Kent City — “Miss Tina, Miss Tina!” As third grade races out to recess, students pause to greet their paraprofessional, Tina Wray.
It’s the kind of enthusiastic greeting Wray has come to expect at Kent City Elementary. As a paraprofessional, she provides educational and behavioral support to students, mostly outside of the classroom. She excels in the role and it shows in the students’ excited response, says her coworker Julie Klinger.
“The children absolutely love her. She’s at the age where she plays football with them, sits down and does crafts with them,” said Klinger, who works with Wray in the after-school program. “We’re really, really fortunate to have her.”
‘I always focus on the kids. That’s why I’m here. I want to make their day better.’– paraprofessional Tina Wray
This is Wray’s third year in the district. When her son started at Kent City Elementary, she was searching for a job that would match the hours he was in school. She started substituting at different school districts, but found her way back to Kent City schools, working first with the emotionally impaired program at Kent City Middle School, then at the elementary.
It’s turned out to be a great place for her, professionally and personally.
“It’s a smaller school, so you really get to know the kids, and I enjoy that,” Wray said. “And I get to see my son. That’s a huge bonus.”
A Do-it-all Job
Wray does a little bit of everything: from cleaning up after breakfast to monitoring the cafeteria and watching over recess, to manning the crosswalk after school and working in the after-school program.
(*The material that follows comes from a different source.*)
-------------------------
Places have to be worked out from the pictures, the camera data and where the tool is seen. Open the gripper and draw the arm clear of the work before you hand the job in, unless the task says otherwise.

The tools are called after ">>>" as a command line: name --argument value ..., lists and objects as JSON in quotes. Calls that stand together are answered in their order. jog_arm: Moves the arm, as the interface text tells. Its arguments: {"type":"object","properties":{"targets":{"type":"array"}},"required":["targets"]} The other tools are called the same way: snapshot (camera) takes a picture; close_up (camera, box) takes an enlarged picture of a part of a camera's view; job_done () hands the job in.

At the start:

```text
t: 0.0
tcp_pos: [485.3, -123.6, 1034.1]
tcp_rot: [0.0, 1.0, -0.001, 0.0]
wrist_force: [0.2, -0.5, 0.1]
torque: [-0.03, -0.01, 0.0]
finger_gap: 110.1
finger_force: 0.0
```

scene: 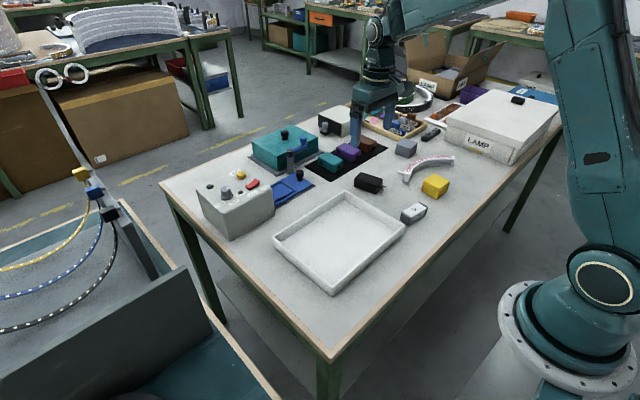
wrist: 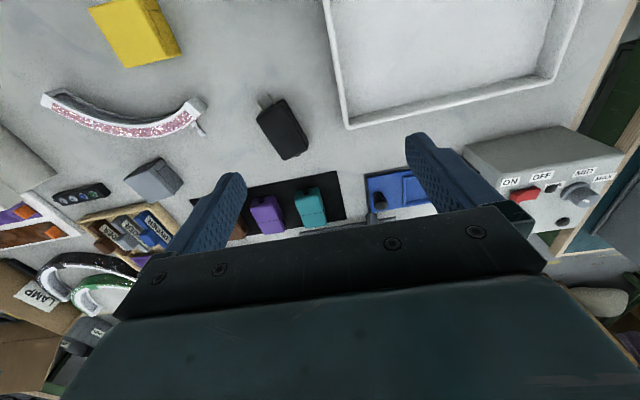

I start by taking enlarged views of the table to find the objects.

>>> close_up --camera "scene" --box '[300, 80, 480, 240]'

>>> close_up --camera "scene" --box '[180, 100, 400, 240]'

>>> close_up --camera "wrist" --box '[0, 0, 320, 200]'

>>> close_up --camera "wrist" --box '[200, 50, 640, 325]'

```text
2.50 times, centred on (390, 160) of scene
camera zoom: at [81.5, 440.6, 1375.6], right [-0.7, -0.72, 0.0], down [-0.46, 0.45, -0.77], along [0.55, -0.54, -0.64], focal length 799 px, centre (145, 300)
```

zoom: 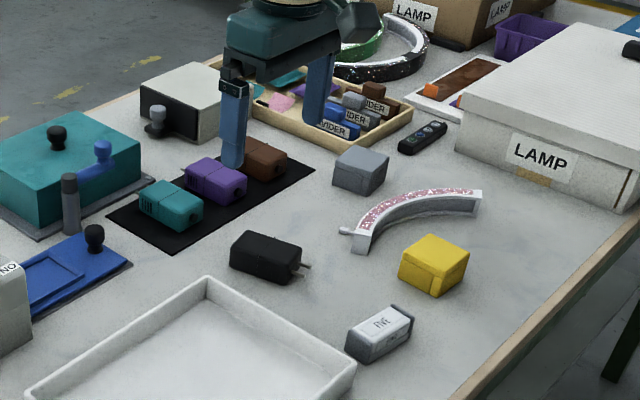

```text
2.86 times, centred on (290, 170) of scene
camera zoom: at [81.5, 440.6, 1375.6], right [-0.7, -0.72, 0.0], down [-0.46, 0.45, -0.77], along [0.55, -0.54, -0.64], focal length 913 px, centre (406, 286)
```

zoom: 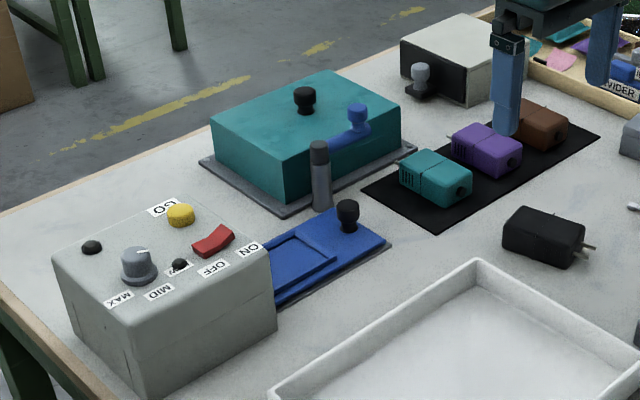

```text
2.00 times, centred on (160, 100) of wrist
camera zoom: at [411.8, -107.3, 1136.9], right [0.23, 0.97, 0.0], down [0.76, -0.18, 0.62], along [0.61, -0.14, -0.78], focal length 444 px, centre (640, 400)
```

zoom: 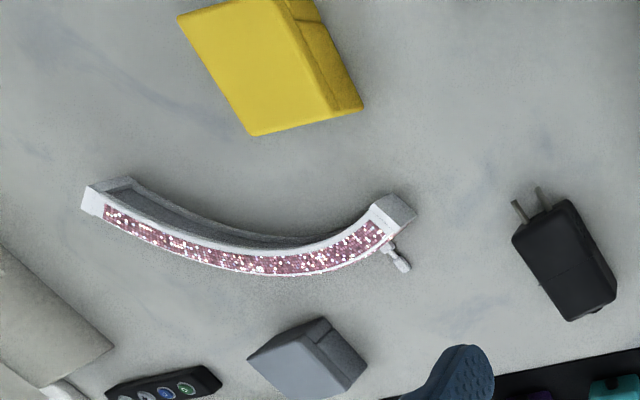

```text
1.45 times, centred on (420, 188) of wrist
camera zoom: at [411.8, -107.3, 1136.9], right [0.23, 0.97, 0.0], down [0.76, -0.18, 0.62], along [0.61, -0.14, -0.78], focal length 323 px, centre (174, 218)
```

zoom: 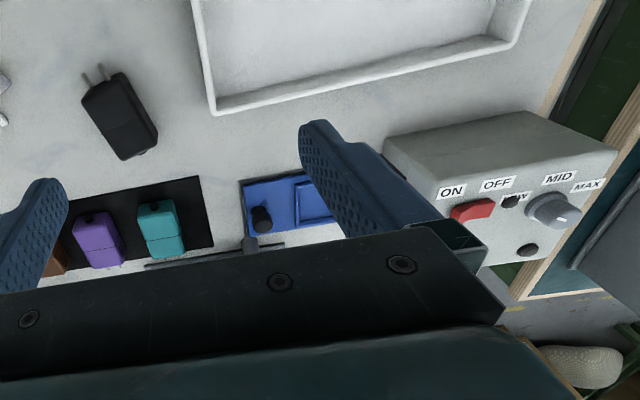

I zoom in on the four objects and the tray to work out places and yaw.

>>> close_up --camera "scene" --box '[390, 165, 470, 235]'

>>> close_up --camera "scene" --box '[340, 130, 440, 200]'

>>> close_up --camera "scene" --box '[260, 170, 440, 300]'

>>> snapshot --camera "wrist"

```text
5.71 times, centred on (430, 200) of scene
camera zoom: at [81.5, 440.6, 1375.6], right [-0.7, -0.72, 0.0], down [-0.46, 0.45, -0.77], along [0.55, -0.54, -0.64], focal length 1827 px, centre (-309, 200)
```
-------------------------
“I get to work with everywhere from the pre-schoolers all the way up to the fifth-graders, and that’s really cool,” Wray said. “There’s something unique about each one of them.”
From teaching first-graders table manners to helping older students learn to manage conflict, she said, “I always focus on the kids. That’s why I’m here. I want to make their day better. I want to make them feel special … make a difference if I can.”
Wray goes out of her way to connect with students and meet them where they’re at. When a student shared recently that he was worried about things he saw on the news, Wray paused to talk with him about her own feelings of worry and how to manage those feelings.
A Perfect Fit
Wray has a bachelor’s degree with a major in communications and minor in business from Grand Valley State University, and worked full-time in an office after college. When she was pressured to work overtime even after her son was born, though, Wray decided to stay home with him for a while. Now, she said, “There’s not a day that I’m like ‘I have to go to work today’ and fret about it.”
Kent City Elementary students learn a range of voice volume levels appropriate for different situations, from one (silence) to four (screaming and shouting). Third-grade recess is a four.
“You have to like children to want to do this job,” Wray explained, adding only certain types of people “are going to be able to handle the noise level, for one thing.”
Wray is definitely that type of person: As she calmly keeps an eye on the gaga ball pit during the mayhem that is third-grade recess, students approach Wray with questions, for help with a minor injury, and just to chat.
“They all feel comfortable [with me], they tell me ‘look at this loose tooth,’ or they’ll tell me just random stories,” Wray said. “I love that, just being a part of their lives, listening to them, and making them feel important.”